As a reward for his new dedication, Bloom was named as a coaches' "discretionary pick" to compete in Tignes, France, on Nov. 22. After debuting with a third-place finish, he seized a permanent spot on the World Cup roster, as well as the celebrity that comes with being a dual-sport star with catalog-model looks. He has been approached by a couple of major apparel companies about possible sponsorship deals (he is allowed to collect until the day he reenrolls at Colorado) and, as a sign that he has truly arrived, fan mail. ("You're a role model -- and a fox!") The ultimate compliment, however, came from Canada's Jean-Luc Brassard, the 1994 gold medalist, after Brassard finished third in Lake Placid. "It's tough to keep up with these Americans, they jump so high and have such unbelievable technique," said Brassard, who, along with countryman Stephane Rochon and a trio of Finns, pose the biggest challenges to Bloom and 19-year-old teammate Travis Mayer today. "They are too good too young these days."

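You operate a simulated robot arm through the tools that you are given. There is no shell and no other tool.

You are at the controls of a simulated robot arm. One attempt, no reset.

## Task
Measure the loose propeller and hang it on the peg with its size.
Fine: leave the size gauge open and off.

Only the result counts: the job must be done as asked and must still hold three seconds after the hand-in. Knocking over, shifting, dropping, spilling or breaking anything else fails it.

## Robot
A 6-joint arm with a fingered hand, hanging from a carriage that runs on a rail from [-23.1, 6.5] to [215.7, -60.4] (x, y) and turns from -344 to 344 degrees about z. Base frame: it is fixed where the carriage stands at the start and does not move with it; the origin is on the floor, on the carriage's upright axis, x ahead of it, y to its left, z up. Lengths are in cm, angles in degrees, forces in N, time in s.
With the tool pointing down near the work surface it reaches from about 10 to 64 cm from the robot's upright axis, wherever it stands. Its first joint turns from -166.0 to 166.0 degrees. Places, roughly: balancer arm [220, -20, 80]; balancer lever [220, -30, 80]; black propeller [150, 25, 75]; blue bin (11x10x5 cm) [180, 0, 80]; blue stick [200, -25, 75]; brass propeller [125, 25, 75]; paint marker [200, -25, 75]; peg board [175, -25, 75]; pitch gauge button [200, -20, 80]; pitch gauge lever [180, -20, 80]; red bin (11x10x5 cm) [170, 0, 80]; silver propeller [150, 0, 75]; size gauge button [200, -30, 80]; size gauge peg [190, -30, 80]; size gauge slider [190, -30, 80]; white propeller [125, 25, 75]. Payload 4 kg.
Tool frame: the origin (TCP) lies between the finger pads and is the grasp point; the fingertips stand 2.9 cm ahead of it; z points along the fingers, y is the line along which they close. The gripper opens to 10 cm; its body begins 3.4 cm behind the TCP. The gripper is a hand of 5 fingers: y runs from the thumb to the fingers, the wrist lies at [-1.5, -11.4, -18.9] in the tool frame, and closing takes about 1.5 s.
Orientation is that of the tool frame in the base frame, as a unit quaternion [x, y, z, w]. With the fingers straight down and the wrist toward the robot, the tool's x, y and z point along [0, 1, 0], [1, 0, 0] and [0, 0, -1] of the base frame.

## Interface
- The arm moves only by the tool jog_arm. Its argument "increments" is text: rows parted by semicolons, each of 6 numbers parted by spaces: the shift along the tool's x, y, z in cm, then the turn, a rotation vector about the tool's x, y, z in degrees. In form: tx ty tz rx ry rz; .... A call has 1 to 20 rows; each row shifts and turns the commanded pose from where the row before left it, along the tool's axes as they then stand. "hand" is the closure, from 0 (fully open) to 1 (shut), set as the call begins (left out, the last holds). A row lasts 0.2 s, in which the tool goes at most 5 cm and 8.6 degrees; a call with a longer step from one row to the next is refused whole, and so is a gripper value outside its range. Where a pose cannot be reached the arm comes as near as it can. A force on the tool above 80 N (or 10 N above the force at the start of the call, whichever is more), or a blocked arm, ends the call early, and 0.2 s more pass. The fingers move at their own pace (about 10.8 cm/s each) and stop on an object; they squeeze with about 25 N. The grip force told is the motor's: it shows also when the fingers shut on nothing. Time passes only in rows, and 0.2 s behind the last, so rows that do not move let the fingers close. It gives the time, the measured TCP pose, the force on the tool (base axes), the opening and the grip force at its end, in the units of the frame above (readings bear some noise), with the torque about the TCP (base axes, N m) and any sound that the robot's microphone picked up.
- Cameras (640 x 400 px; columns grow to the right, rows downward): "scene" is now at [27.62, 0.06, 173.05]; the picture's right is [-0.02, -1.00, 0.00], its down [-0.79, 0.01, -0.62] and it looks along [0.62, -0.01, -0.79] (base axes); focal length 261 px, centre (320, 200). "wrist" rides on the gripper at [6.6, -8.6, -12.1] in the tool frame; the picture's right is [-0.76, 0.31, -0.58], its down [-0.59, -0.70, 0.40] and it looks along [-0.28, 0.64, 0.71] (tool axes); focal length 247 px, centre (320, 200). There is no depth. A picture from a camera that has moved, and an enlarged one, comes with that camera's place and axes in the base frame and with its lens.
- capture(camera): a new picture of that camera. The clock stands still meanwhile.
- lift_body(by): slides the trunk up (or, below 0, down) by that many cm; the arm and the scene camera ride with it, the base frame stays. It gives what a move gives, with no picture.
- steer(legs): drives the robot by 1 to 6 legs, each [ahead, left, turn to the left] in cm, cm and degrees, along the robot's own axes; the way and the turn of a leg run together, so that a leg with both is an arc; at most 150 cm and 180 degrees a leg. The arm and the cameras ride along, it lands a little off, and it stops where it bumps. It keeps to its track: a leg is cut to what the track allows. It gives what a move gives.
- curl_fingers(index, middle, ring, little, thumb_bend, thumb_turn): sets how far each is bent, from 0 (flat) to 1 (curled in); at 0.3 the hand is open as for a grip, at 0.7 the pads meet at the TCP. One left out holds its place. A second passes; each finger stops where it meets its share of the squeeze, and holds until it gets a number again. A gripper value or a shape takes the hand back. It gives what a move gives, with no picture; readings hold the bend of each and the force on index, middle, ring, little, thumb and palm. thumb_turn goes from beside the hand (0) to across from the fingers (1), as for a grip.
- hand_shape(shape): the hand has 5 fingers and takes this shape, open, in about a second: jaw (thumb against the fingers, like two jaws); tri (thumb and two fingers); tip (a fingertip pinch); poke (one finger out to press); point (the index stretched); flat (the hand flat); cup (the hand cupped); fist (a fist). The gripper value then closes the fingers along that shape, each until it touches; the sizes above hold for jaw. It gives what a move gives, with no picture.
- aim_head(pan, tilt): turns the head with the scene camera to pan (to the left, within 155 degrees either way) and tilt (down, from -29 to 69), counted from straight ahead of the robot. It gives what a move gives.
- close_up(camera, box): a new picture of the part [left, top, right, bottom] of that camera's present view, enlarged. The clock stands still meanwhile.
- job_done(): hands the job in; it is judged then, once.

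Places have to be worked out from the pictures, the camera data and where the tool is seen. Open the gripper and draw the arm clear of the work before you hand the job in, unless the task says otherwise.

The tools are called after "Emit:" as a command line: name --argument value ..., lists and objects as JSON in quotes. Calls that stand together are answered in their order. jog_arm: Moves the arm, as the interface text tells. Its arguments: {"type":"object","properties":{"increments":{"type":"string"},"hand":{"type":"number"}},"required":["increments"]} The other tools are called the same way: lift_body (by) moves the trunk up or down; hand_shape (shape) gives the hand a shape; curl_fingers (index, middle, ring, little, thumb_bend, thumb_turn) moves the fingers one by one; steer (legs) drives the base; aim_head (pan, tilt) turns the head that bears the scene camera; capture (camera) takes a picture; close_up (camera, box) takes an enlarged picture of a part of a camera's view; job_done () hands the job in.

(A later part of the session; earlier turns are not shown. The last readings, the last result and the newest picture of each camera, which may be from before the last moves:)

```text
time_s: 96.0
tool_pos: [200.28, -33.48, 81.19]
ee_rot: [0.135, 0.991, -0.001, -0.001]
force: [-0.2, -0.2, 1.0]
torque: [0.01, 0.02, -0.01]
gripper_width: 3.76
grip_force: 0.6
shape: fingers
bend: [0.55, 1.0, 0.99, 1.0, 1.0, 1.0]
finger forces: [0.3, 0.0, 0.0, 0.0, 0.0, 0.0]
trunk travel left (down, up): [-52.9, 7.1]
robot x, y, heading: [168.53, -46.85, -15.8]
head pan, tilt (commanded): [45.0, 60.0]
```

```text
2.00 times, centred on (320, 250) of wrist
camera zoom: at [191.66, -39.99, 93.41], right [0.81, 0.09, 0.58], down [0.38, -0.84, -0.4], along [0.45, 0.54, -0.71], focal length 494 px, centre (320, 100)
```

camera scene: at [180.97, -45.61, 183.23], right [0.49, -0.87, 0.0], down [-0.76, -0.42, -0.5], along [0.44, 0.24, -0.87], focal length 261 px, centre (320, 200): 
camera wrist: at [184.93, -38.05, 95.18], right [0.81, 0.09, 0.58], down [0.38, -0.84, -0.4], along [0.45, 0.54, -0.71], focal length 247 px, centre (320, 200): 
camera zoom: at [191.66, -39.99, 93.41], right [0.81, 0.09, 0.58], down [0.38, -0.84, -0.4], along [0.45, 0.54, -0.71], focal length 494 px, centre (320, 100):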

Bloom left Lake Placid with plans to get even better. "I learned today what it's going to take to win," he said, "and being conservative is not going to cut it." Before he had a chance to eat, shower or soak in the fact that he had just become the world's No. 1 mogul skier, Bloom was already describing the intense land-training regimen that he was going to undergo in the final month before the Games. "I gave up a lot to go for this," said Bloom. "I'm not slowing down now."